Mammograms are considered the standard of care to screen for breast cancer. In addition, mammograms are used to diagnose and evaluate a new suspicious finding or follow someone with a personal history of breast cancer. A mammogram uses compression and x-ray technology to image your breast. Undergoing a mammogram has the same radiation exposure as an individual would expect to receive from natural (or background) radiation exposure over 7 weeks. However, if you suspect you are pregnant, you should notify the technician.
Screening mammograms are typically done every year to check the breasts for any early signs of breast cancer.
Diagnostic mammograms focus on getting more information about a specific area (or areas) of concern — usually due to a suspicious screening mammogram or if the patient feels a palpable lump/mass.
Current evidence confirms that mammograms offer substantial benefit for women in their 40s and older to detect cancer earlier. Mammograms are able to capture tiny changes to the breast, such as calcifications, that cannot be seen on alternative imaging. It is important to have your mammogram done annually at the same facility. This will aid the radiologists in noticing any changes to your breast tissue and help catch any suspicious findings early on.
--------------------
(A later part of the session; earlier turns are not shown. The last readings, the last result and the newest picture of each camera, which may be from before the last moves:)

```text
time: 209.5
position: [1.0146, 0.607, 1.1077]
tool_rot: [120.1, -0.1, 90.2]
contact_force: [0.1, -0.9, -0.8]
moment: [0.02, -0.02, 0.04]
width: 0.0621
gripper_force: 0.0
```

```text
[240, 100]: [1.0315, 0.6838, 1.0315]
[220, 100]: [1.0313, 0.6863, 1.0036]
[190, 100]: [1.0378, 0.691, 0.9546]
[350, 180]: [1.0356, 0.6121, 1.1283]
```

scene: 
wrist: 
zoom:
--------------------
Still, there are some limitations, due to increased breast density, and your provider may order additional testing to help completely evaluate your breasts.
Mammograms are recommended annually for women over the age of 40. Talk to your provider regarding your personal risk for developing breast cancer to determine if screening should begin before the age of 40 or additional imaging should be added.
At the Margie Petersen Breast Center, each mammography unit is equipped with a digital receptor. This allows the mammograms to utilize dedicated computers instead of conventional X-ray film. The mammograms, performed by a technologist, are then viewed electronically by one of our breast radiologists on computer screens designed for optimal viewing. In addition, the images are read in conjunction with a CAD (computer-aided detection) software, which calculates the density of your breast tissue and flags potential abnormal areas for the radiologist to take a closer look at. Digital mammography provides a clearer and more accurate image of the breast than analog or film mammography. Digital mammograms are faster than analog film mammograms, because there is no film to develop. The image can be sent immediately to the radiologist for viewing. If the image is unclear, you will be told about it right away, and the image can be retaken. This helps reduce mammogram callbacks and, overall, stress on patients.
This leading-edge technology is the first step in the breast imaging process. If an abnormality is found, the area of concern can be imaged with additional mammograms (called spot compression). Imaging and/or procedures such as an ultrasound, biopsy, and/or MRI may be necessary to evaluate the finding, as well. These highly sophisticated and integrated services create a more efficient process allowing shorter examination times, quicker results, and ultimately more convenience for the patient.